## GIVEN INFORMATION
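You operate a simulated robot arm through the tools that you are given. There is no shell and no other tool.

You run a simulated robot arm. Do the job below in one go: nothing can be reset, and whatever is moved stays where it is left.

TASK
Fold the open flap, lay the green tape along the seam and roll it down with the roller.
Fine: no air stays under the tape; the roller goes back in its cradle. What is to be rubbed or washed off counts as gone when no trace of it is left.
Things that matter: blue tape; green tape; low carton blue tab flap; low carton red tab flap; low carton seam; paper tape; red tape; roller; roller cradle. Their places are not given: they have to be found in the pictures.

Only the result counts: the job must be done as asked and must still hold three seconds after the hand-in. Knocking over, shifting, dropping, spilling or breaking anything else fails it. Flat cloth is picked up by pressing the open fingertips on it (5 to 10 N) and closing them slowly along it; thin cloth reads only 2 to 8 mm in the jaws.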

## EXERCISE BRIEF
Reproduce exactly the lines from the line with "Fold the open" to the line with "Fine: no air", both end lines included. Return a JSON list in which every string is one line; blank lines are skipped.

## IN RESPONSE
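[
  "Fold the open flap, lay the green tape along the seam and roll it down with the roller.",
  "Fine: no air stays under the tape; the roller goes back in its cradle. What is to be rubbed or washed off counts as gone when no trace of it is left."
]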